While expensive (because it is time consuming and requires employing skilled observers) it provides enormous value particularly solving the "we don't know what we don't know" problem.
Further, truly powerful marketing strategies and communication is based on appealing to people's primary motivations and not logic.
However, even if such powerful emotion based marketing is not needed, ethnographic research is useful for understanding the process via which people solve their daily problems through purchasing products or services. For example...
- To what extent do they rely on the internet to research options?
- Do they buy online or then visit a retail outlet?
- Do they make the decision by themselves or consult others?
- Are other products or services complementary to the use of the product?
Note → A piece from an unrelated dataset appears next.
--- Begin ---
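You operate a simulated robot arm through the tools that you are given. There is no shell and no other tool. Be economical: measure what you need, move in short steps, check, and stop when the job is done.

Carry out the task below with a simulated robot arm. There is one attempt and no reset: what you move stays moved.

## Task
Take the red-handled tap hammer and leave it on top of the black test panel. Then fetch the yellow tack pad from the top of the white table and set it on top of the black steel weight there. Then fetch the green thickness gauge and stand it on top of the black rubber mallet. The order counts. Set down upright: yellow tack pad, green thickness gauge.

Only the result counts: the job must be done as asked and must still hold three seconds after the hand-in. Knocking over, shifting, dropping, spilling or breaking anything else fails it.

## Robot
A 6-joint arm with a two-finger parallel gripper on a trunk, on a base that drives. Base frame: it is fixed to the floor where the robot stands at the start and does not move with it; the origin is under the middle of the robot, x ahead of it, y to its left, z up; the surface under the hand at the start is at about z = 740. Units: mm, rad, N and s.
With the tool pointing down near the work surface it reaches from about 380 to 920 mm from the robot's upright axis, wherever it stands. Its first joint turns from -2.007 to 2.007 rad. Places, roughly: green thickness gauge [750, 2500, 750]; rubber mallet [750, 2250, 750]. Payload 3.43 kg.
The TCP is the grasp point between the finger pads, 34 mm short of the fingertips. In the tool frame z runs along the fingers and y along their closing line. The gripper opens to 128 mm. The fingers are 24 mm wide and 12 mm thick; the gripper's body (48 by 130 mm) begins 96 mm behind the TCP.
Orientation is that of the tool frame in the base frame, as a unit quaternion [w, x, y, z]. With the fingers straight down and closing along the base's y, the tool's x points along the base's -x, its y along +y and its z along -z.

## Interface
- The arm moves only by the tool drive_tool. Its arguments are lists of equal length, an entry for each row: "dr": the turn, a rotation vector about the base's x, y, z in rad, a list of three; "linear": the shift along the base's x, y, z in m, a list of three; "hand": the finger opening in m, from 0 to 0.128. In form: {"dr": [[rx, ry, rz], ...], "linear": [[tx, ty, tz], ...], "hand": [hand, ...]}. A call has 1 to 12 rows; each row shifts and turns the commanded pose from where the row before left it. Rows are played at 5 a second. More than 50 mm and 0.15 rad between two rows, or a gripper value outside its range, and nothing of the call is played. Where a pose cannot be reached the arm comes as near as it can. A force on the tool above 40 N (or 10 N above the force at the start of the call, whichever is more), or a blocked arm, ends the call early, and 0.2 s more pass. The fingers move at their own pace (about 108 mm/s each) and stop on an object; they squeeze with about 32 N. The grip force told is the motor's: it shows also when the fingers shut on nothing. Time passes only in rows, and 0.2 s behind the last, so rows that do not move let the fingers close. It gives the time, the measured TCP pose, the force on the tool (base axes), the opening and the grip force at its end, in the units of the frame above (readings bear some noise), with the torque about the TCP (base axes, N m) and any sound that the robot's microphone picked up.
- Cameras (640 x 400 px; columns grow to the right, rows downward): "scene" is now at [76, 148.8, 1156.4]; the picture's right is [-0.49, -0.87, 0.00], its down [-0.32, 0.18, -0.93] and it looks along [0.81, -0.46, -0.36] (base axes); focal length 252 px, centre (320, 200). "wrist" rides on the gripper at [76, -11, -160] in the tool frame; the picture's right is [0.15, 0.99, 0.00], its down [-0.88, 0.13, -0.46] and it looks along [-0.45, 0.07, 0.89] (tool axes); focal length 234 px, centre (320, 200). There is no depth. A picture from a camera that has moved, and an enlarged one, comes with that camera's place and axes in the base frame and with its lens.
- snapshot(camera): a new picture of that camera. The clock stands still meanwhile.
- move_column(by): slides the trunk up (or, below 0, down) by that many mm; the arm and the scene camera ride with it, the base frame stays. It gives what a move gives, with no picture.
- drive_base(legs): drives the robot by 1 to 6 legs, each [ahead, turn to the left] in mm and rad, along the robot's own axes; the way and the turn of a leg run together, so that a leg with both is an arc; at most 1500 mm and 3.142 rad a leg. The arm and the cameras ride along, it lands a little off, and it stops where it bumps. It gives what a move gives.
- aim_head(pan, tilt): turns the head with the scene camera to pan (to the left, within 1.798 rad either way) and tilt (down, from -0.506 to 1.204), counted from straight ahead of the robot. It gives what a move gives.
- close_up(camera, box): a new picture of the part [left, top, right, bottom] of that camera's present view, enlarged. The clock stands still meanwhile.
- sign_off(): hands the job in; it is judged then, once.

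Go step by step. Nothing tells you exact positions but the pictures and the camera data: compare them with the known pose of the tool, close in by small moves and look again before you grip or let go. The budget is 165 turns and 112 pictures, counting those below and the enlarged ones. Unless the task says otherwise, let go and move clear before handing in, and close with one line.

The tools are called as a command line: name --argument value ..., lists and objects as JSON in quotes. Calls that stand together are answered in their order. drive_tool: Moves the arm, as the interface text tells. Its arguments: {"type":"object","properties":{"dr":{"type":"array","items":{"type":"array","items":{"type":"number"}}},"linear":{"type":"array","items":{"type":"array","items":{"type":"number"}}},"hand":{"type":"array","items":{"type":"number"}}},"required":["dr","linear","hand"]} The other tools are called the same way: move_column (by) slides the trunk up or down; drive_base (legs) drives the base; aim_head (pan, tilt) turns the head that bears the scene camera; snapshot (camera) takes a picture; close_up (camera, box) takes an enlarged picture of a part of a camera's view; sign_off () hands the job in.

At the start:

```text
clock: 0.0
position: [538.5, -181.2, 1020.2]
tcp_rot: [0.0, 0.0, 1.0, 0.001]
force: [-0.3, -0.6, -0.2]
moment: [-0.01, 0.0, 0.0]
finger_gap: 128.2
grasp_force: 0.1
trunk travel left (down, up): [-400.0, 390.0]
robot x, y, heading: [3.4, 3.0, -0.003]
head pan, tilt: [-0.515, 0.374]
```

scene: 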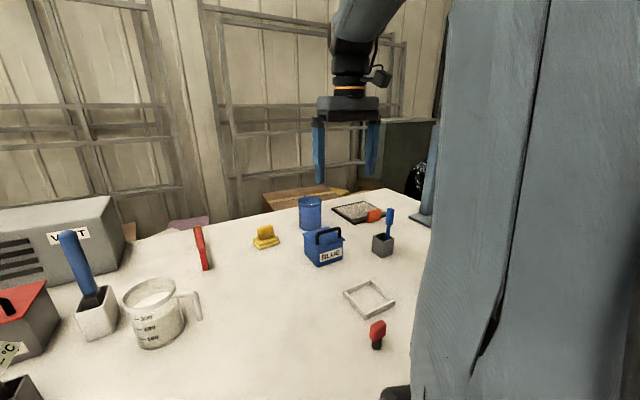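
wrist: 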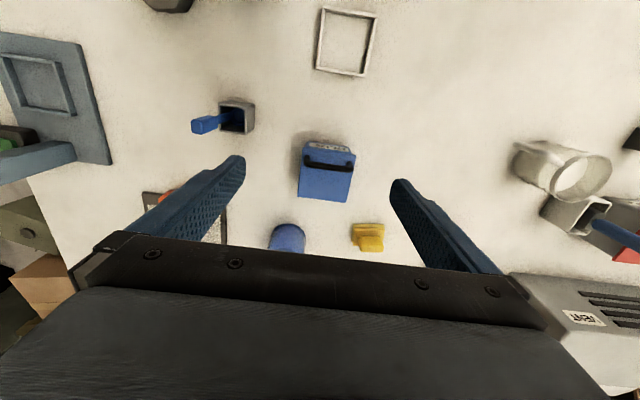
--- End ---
- How long is a typical purchase cycle?
The list is endless.
Ethnographic research - people don't behave the way they say they do
Ethnographic research is a method of overcoming several traditional problems in research...
- People have false perceptions about themselves and when asked will present an idealized version of their behaviors and motivations.
- People often can't remember details about their consumer journey's and to satisfy the researcher's question will confabulate.
- And, even if people perfectly understand their true actions or motivations, they are not likley to reveal them to others. And this isn't necessarily about embarrassing or private matters - (for example) not wanting people to know despite undertaking extensive research into a product , they ignored all that and chose the red one because they like red.